PROBLEM SET
1. Extract from the selection the words running from "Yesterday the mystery" to "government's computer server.".
2. Your answer continues the selection from its final sentence.

SELECTION
* START *

Special prosecutor Bill Berardino's office will conduct an audit of a mystery computer hard drive found in the Vancouver law courts registry.

By Keith Fraser
The Vancouver Province - February 1, 2008


Special prosecutor Bill Berardino's office will conduct an audit of a mystery computer hard drive found in the Vancouver law courts registry.

The move will help determine whether there are any more missing e-mails in the case of three former government aides charged with corruption, a pre-trial conference heard yesterday.

Earlier this week the trial judge, trying to determine whether any of an estimated 100 to 140 missing e-mails that suddenly surfaced in the case were located in the registry, was told that there was a hard drive in a vault. It was unclear whether the material on the registry hard drive had been disclosed or reviewed.

Yesterday the mystery was solved when a member of the prosecution team, Janet Winteringham, told B.C. Supreme Court Justice Elizabeth Bennett that the hard drive was a copy of one containing documents seized in the December 2003 police raid on the legislature.

The hard drive, forwarded to the registry from Victoria, includes e-mails seized from the computers of Bobby Virk and David Basi, two of the accused, and documents from the government's computer server.

* END *

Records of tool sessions
* START *

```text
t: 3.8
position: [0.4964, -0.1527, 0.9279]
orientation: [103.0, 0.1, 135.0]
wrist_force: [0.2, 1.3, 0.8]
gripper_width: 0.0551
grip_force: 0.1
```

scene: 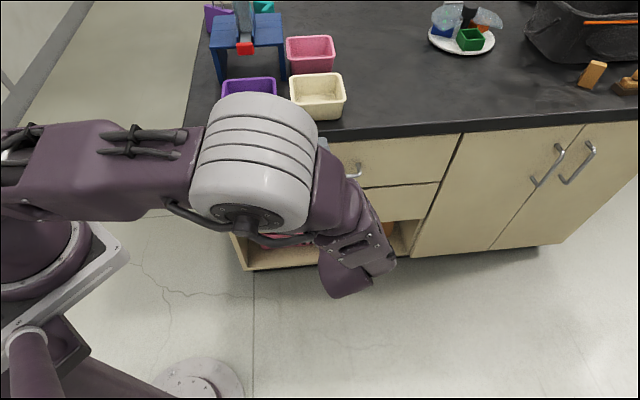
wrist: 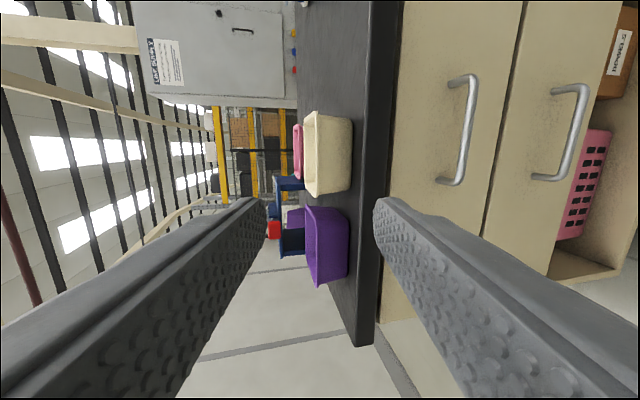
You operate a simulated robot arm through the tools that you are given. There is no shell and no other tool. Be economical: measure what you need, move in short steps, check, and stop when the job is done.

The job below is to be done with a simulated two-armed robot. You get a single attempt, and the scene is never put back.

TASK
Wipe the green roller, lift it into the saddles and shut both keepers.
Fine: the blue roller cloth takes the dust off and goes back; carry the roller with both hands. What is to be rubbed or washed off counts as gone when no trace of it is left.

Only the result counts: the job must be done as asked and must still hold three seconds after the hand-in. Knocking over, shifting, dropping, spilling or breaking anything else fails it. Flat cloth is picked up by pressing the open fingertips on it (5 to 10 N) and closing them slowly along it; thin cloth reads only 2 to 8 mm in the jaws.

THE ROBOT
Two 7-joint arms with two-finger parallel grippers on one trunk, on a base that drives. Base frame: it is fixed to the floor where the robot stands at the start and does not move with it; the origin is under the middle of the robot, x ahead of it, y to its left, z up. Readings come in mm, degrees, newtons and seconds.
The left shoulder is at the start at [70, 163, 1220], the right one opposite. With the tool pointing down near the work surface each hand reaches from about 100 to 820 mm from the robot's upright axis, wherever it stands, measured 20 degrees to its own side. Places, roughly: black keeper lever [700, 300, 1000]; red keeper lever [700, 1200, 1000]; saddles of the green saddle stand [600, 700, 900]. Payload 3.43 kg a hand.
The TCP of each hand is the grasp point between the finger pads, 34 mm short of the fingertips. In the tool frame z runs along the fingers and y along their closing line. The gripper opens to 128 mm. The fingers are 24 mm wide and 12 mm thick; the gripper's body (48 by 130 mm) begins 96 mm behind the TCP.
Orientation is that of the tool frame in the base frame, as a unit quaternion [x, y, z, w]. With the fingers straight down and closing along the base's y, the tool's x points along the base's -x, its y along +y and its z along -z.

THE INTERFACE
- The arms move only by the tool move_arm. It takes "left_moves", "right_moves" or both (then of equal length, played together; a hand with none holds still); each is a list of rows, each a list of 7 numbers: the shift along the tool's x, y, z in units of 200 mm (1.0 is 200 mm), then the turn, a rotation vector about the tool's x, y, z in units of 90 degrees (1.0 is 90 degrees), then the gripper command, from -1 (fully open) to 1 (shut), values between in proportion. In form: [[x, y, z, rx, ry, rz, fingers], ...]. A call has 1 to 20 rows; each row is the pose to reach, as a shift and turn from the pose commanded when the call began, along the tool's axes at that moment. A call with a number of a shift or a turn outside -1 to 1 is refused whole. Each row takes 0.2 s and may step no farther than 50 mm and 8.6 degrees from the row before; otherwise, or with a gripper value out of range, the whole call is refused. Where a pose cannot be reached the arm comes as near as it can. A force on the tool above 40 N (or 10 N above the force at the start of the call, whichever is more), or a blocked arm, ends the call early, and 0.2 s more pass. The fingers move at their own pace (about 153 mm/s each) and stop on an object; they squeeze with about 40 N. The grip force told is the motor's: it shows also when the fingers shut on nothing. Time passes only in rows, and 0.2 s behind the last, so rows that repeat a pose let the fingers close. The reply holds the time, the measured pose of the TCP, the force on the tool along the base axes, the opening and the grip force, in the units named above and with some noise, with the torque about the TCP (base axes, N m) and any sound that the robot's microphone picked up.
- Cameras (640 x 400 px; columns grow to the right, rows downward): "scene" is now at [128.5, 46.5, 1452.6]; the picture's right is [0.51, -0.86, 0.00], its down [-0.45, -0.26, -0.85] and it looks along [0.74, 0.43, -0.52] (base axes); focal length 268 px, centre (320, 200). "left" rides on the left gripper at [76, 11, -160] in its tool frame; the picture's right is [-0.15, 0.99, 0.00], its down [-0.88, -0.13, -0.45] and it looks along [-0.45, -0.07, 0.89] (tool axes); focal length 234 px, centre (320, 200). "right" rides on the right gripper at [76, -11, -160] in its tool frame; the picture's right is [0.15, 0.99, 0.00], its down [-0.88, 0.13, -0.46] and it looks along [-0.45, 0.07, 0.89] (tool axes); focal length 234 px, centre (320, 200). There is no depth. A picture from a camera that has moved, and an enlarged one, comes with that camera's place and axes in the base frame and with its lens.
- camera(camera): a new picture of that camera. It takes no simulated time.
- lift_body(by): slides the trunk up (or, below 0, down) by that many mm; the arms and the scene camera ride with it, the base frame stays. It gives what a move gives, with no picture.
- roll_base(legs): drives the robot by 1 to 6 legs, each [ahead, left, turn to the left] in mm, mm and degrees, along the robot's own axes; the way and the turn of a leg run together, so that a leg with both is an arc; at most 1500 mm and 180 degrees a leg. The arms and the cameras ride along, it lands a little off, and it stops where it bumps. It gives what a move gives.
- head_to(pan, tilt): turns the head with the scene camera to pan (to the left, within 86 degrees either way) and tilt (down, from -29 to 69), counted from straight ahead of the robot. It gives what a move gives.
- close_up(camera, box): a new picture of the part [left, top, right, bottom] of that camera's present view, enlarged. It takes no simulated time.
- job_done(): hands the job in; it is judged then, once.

* END *

EXERCISE RESPONSES
1.
Yesterday the mystery was solved when a member of the prosecution team, Janet Winteringham, told B.C. Supreme Court Justice Elizabeth Bennett that the hard drive was a copy of one containing documents seized in the December 2003 police raid on the legislature.

The hard drive, forwarded to the registry from Victoria, includes e-mails seized from the computers of Bobby Virk and David Basi, two of the accused, and documents from the government's computer server.

2.
The original is being stored by the RCMP, and a second copy is in the hands of government lawyer George Copley.

Kevin McCullough, who represents Virk, told the judge that the latest developments mean a complete review of all the hard drives is now needed.

"There is serious concern . . . that there are further missing e-mails," he said.

Winteringham said that assuming she gets an undertaking from Copley to review the hard drives, the audit can be done by Feb. 18 [2008?], when the pretrial hearing resumes.

The judge's review of the 100-odd e-mails found that 92 of them are relevant to the defence's argument that their clients were merely doing the bidding of their bosses. Three e-mails are considered to be "significantly relevant."

The government is asserting either solicitor-client or cabinet privilege over the e-mails, and the defence wants a waiver of the privilege.

{Snip} ...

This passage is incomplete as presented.